>> START Collected material

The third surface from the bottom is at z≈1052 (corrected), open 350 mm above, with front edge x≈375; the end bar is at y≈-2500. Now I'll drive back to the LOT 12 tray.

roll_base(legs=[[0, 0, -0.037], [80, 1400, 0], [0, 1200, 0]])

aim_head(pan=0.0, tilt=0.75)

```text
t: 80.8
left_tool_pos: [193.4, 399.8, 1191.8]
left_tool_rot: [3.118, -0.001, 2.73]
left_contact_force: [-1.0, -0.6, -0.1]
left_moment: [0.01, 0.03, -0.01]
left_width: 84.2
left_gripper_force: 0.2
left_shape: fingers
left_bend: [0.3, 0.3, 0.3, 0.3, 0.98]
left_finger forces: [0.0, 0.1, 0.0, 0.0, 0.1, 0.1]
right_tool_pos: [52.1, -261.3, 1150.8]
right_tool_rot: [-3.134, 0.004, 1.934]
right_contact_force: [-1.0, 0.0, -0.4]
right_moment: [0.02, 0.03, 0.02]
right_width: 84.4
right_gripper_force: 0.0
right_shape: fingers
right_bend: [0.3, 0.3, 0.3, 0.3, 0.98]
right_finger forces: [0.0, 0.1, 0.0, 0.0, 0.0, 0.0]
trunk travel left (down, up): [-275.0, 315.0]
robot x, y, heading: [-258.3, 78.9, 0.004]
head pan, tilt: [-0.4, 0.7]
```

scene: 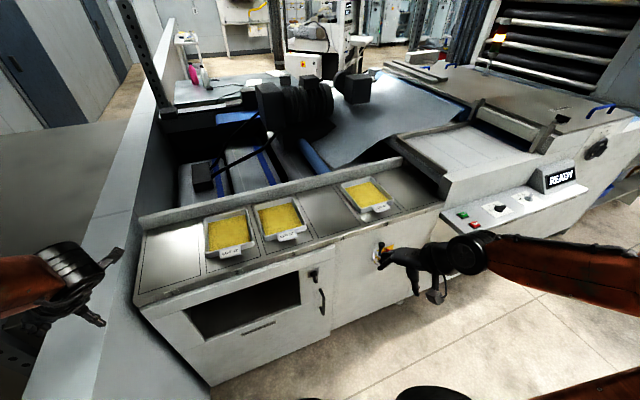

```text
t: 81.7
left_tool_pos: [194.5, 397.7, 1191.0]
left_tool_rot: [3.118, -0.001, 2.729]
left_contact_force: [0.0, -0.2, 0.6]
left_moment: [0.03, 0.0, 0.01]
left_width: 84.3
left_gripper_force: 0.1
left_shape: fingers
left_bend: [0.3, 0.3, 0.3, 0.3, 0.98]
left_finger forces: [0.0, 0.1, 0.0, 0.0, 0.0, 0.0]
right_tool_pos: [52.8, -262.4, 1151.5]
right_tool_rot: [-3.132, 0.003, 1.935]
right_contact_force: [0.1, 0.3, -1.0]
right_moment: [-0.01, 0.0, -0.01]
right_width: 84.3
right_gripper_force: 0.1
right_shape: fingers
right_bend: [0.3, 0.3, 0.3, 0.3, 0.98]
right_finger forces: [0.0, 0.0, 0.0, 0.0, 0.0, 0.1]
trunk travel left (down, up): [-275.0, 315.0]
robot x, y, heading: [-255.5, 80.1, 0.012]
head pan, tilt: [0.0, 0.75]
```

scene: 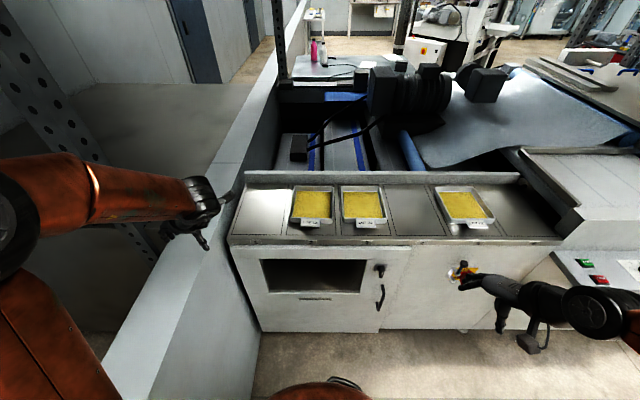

>> END Collected material

Work instructions
- a) Take the excerpt to read and repeat only what runs from "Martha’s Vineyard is" through "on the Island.".
- b) Please continue the excerpt to read.

>> START Excerpt to read

Substance abuse counselors Dianne Mackellar (left) and Hazel Teagan, seen here at the Vineyard House groundbreaking, are available 24 hours a day to Islanders in need, by calling 508-693-0410. — Photo by Ralph Stewart

This is the fourth installment in a continuing look at opiate abuse and its effect on the Island community and Islanders. The series began on Jan. 2 “Opiate addiction hits home,” and was followed on Jan. 22 “Martha’s Vineyard police and physicians confront opiate abuse,” and on Feb. 12 “Opiates, a love story.”

On March 27, Governor Deval Patrick declared opioid addiction a public health emergency in Massachusetts. He entrusted $20 million to the Department of Public Health (DPH) with a mandate to combat overdoses, to slow the spread of the epidemic with prevention and education, and to map a long-term solution for the Commonwealth.

Martha’s Vineyard is not immune. Six Islanders have died of opiate overdose since August, according to Dr. Charles Silberstein, psychiatrist and addiction specialist at Martha’s Vineyard Hospital. Island-wide, there was one heroin arrest in 2012 and 10 heroin arrests in 2013; in 2012 there were 13 arrests for oxycodone and percocet pills, in 2013 there were 15 arrests. Anecdotally, Island law enforcement, counselors, and physicians say that opiate addiction, and the crime that invariably comes with it, have become a scourge on the Island.

“We definitely feel it in the emergency room,” Dr. Jeffrey Zack, director of emergency medicine at Martha’s Vineyard Hospital, told The Times. “We’ve seen a big rise in cases related to opiates and heroin.”

Dr. Zack said that people often come to the emergency room (ER) for services the hospital doesn’t provide, which can take up valuable beds, sometimes for days.

“We want people to feel this is a safe place to get help. We’re the backstop on the Island, and we won’t turn anyone away. That said, we’re not a detox facility or a psychiatric facility. If it’s not a life-threatening situation, the first call I’d make would be to Hazel or Dianne,” he said, referring to Hazel Teagan and Dianne Mackellar, the substance abuse counselors at the hospital, who between them have close to 70 years of experience.

Tenacious team

“All they have to do is call the main number at the hospital, 508-693-0410, and ask for the substance abuse team,” Ms. Teagan said. “Either Dianne or myself will get beeped and we’ll answer the call.”

Even though the substance abuse team is inexplicably absent from the hospital website, Ms. Mackellar and Ms. Teagan are available via the hospital main phone number, 24/7.

“We do a lot of work on the phone, educating people, giving phone numbers to call, and finding beds for people who need them,” Ms. Mackellar said. “Hazel and I work very closely together. We know the ins and outs of a system that can be very complicated.”

>> END Excerpt to read

Answer list
- a)
Martha’s Vineyard is not immune. Six Islanders have died of opiate overdose since August, according to Dr. Charles Silberstein, psychiatrist and addiction specialist at Martha’s Vineyard Hospital. Island-wide, there was one heroin arrest in 2012 and 10 heroin arrests in 2013; in 2012 there were 13 arrests for oxycodone and percocet pills, in 2013 there were 15 arrests. Anecdotally, Island law enforcement, counselors, and physicians say that opiate addiction, and the crime that invariably comes with it, have become a scourge on the Island.

- b)
Ms. Mackellar also encouraged people to call rehabilitation facilities directly. “I’d definitely recommend calling a place like Gosnold and getting on the list,” she said, referring to Gosnold addiction treatment center on the Cape, where a high percentage of Islanders have gone for treatment. “They don’t need a referral. Sometimes it can take a while, but if you call every day, you’ll get a bed.”
Ms. Mackellar said it has to be the addict, not a loved one, who makes the call. “That call is significant,” she said. “It’s the addict saying ‘I want to do something.’”

Detox deficiency

Ms. Teagan said the absence of a detox facility on the Island is a significant shortcoming. “We had a facility here and it was wonderful. It was small but it worked. It also saved a lot of people from relapsing. But after the hospital filed for Chapter 11, the detox unit was one of the first things to go,” she said, referring to the hospital bankruptcy filing in December 1996. “It hasn’t come back, and I don’t know if it ever will.”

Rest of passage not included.